Franzen loves being unstylish, says Molly Young in Vulture. The prose is straightforward, the language is unadorned. But sometimes I wanted more. There are larger themes in Crossroads – consumerism, Christianity, class – “but they play in the background like a nearly inaudible score”. Still, even when he misses, Franzen takes a big swing. “Not a lot of other novelists can say the same.”
This is the first book in a trilogy called A Key to All Mythologies – the title of Edward Casaubon’s life’s work in George Eliot’s Middlemarch. It’s a challenge, says Franzen. Casaubon dies before finishing his project, “and undertaking writing three books in my sixties, I thought, ‘Well, that’s a funny little joke.’” But Crossroads is similar to Eliot in other ways, says James Walton in The Daily Telegraph. Franzen has a “Middlemarch-like ability” to know more about the characters than they know themselves. Some people call this tone sneering, but that’s either misreading or cynicism.
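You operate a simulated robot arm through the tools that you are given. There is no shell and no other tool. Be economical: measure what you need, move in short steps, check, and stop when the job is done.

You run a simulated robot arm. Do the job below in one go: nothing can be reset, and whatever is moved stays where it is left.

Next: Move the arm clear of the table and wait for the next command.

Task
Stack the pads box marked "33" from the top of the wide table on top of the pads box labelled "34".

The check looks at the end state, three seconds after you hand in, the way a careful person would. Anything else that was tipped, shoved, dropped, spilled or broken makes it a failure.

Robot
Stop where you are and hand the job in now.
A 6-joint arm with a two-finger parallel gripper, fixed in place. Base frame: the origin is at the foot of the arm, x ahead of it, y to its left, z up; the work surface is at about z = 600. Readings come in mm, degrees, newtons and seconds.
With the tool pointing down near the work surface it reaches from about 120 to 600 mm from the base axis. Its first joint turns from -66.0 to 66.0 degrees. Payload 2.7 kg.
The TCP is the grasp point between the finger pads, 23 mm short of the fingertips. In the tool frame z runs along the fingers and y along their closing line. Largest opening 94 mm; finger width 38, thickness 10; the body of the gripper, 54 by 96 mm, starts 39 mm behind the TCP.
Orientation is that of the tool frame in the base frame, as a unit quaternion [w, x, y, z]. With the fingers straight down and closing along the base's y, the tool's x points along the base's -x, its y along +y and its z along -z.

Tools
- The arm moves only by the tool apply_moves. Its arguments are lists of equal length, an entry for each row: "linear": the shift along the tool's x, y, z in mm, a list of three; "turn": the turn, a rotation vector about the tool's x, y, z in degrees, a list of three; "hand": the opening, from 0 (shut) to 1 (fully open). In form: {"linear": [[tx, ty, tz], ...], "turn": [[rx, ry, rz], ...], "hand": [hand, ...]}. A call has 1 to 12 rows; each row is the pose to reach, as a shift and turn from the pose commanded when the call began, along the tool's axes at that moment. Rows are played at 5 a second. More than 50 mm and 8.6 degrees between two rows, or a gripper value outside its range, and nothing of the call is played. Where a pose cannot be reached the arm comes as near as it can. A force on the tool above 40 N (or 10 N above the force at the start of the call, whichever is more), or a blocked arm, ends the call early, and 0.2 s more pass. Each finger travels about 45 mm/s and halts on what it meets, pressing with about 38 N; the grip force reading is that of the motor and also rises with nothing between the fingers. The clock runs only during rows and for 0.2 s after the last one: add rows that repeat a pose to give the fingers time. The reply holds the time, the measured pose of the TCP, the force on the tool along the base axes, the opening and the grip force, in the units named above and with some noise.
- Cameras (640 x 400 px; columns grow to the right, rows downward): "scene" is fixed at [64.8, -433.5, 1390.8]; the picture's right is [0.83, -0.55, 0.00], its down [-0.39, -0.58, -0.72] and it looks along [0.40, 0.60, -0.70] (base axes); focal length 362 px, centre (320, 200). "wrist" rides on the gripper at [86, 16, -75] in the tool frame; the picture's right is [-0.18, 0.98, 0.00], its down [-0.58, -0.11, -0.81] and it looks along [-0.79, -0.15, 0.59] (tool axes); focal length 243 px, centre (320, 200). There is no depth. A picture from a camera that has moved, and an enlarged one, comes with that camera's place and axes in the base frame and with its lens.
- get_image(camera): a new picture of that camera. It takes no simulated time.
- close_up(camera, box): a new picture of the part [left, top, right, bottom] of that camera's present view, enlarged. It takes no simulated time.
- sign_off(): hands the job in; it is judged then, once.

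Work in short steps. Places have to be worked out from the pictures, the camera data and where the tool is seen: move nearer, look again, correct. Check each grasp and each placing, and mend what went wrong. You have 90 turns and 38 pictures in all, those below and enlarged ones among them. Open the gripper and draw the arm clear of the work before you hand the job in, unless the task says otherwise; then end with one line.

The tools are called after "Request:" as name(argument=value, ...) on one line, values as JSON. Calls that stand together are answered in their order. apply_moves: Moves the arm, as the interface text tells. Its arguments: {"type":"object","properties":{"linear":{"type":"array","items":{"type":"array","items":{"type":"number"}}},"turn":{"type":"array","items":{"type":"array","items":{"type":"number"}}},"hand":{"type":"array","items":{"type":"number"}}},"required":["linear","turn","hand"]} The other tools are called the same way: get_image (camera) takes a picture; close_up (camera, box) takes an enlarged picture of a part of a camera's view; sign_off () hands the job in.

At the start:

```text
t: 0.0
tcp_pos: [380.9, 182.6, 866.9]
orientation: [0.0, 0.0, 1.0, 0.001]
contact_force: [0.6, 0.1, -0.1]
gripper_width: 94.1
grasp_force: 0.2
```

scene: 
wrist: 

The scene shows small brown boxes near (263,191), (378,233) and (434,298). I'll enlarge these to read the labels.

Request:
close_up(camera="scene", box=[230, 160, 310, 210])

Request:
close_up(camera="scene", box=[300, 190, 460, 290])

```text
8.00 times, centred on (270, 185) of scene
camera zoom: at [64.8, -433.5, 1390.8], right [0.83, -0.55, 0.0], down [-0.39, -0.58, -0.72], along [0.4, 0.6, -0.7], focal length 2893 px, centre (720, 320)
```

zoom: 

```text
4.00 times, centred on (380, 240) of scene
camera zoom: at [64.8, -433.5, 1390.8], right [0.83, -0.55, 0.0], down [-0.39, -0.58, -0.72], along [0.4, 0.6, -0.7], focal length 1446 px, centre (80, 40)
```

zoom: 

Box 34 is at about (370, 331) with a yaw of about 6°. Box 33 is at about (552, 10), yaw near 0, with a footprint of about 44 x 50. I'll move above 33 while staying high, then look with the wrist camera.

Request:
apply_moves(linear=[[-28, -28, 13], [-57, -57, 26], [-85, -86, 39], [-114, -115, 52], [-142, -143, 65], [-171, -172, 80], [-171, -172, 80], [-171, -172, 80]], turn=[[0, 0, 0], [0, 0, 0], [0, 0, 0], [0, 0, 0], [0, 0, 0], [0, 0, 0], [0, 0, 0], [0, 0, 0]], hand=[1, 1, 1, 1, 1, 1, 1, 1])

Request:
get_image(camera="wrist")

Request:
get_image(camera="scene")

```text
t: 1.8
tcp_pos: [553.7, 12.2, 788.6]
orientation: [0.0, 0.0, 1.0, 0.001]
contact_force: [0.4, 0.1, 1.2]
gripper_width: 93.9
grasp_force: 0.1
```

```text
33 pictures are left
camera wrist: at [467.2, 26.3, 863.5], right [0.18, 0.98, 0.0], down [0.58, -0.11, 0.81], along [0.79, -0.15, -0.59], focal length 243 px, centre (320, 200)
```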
Franzen never says: “Look at what they’re like!” It is always: “Look at what we’re like!”
Available as an audiobook on Kobo.
✍️ 🥵 Jonathan Franzen is a self-confessed “work dog”. I write eight hours every day, including Sundays, he tells The Guardian. The first two to four hours are rewriting what he wrote the day before. Franzen doesn’t like linguistic “showing off”. Instead he has one rule: “Make sure that every sentence is cliché-free and has a thought in it.”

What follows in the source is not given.